Con Toy Story, dopo gli anni ’80 di Akira in Giappone, diamo uno sguardo all’animazione U.S.A. degli anni Novanta. Il film Pixar Animation Studios (e Walt Disney Pictures) è stato un balzo in avanti significativo per il cinema e per la sua storia. Quello di John Lasseter è infatti il primo lungometraggio realizzato completamente in CGI.
La trama
A casa del piccolo Andy Davis è arrivato un nuovo giocattolo: Buzz Lightyear, il suo ultimo regalo di compleanno. Il giocattolo è uno Space Ranger che prende un po’ troppo seriamente la cosa, visto che crede di esserlo realmente: questo suo comportamento, inoltre, infastidisce non poco Woody il cowboy, fino ad allora il preferito di Andy.
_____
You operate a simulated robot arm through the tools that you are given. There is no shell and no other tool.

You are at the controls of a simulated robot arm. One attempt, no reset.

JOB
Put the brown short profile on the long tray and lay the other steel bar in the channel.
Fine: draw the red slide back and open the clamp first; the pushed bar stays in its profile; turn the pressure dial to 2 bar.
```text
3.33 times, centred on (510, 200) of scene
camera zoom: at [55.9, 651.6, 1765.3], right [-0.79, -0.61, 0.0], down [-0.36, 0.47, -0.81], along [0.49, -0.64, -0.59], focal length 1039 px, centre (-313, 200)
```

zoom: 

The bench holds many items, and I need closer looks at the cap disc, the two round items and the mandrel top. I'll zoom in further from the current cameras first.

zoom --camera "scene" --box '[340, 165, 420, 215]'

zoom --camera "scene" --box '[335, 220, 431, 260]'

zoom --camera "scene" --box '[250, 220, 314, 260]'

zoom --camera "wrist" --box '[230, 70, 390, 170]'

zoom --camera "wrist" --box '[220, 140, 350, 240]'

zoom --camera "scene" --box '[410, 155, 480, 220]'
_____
L’entrata di Buzz porterà un enorme rinnovamento nella cameretta di Andy, tanto da scatenare una grande invidia e gelosia in Woody che, per paura di perdere il suo primato, tenterà di liberarsi momentaneamente del giocattolo rivale. La cosa, però, gli sfuggirà di mano, e sarà costretto a rimediare per non dare un enorme dispiacere al piccolo Andy.
Toy Story. Un focus
La CGI ha fatto in questi ultimi anni continui passi avanti, e sotto questo aspetto il film di John Lasseter è stato ampiamente superato da molte altre pellicole. Già dal secondo episodio della saga, infatti, si poteva notare il divario tra i due in appena quattro anni. Toy Story resta però l’indiscusso inizio di un nuovo modo di fare cinema.
Dagli Studios…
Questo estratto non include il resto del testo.